In the calculations a parallel shift was used in the functional integral \(x(\tau)=\bar x(\tau)+y(\tau)\), where \(\bar x(\tau)\) is the extremal trajectory satisfying the boundary conditions.

Denote by \(A\) the last term of expression (5); then one may write

\[ \langle A\rangle=\frac{2\lambda^2 g}{\sqrt{\pi}\operatorname{sh}\lambda}\int_0^1 ds\,\operatorname{ch}(\lambda s)\times \]

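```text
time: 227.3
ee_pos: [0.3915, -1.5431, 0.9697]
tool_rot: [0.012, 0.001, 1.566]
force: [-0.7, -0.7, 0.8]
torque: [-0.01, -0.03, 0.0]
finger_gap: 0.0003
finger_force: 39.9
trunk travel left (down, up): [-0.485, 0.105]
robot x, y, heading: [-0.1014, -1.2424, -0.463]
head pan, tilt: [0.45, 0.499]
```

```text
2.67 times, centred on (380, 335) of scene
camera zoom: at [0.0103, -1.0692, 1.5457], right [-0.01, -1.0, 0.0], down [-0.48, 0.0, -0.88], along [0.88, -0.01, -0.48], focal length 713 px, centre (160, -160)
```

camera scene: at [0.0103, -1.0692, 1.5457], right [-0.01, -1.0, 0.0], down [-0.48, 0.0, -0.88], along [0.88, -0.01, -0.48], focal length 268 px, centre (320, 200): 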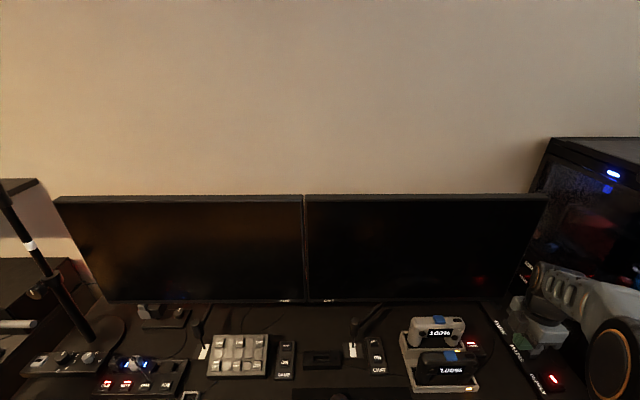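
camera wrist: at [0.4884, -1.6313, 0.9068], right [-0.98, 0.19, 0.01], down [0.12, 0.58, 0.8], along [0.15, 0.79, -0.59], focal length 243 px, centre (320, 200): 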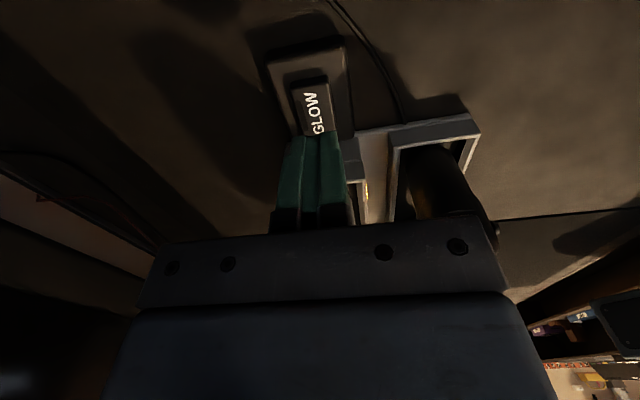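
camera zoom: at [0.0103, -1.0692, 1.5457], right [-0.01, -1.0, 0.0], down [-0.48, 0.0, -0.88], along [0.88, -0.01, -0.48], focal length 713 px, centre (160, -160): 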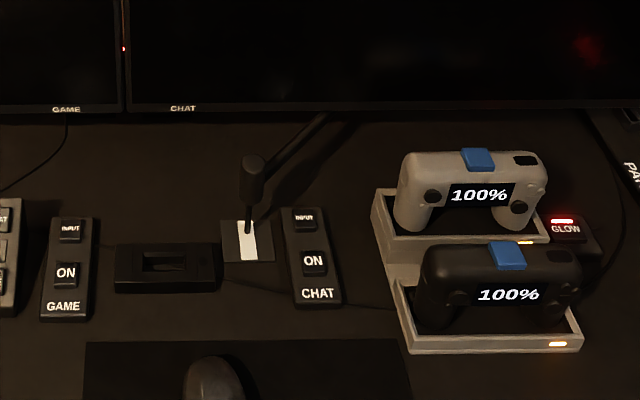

\[ \times\left\{\left[ \frac{\omega^2}{2v^2}\lambda(1-s^2) +\frac{1}{v}\left(1-\frac{\omega^2}{v^2}\right) \left(\operatorname{cth}\lambda v-\frac{\operatorname{ch}\lambda v s}{\operatorname{sh}\lambda v}\right) +\frac{k}{a}\left(\operatorname{cth}a\lambda-\frac{\operatorname{ch}a\lambda s}{\operatorname{sh}a\lambda}\right) \right]^{-1/2}\right. \]

\[ +\left[ \frac{\omega^2}{2v^2}\lambda(1-s^2) +\frac{1}{v}\left(1-\frac{\omega^2}{v^2}\right) \left(\operatorname{cth}\lambda v-\frac{\operatorname{ch}\lambda v s}{\operatorname{sh}\lambda v}\right) +\frac{1}{ka}\left(\operatorname{cth}a\lambda-\frac{\operatorname{ch}a\lambda s}{\operatorname{sh}a\lambda}\right) \right]^{-1/2} \]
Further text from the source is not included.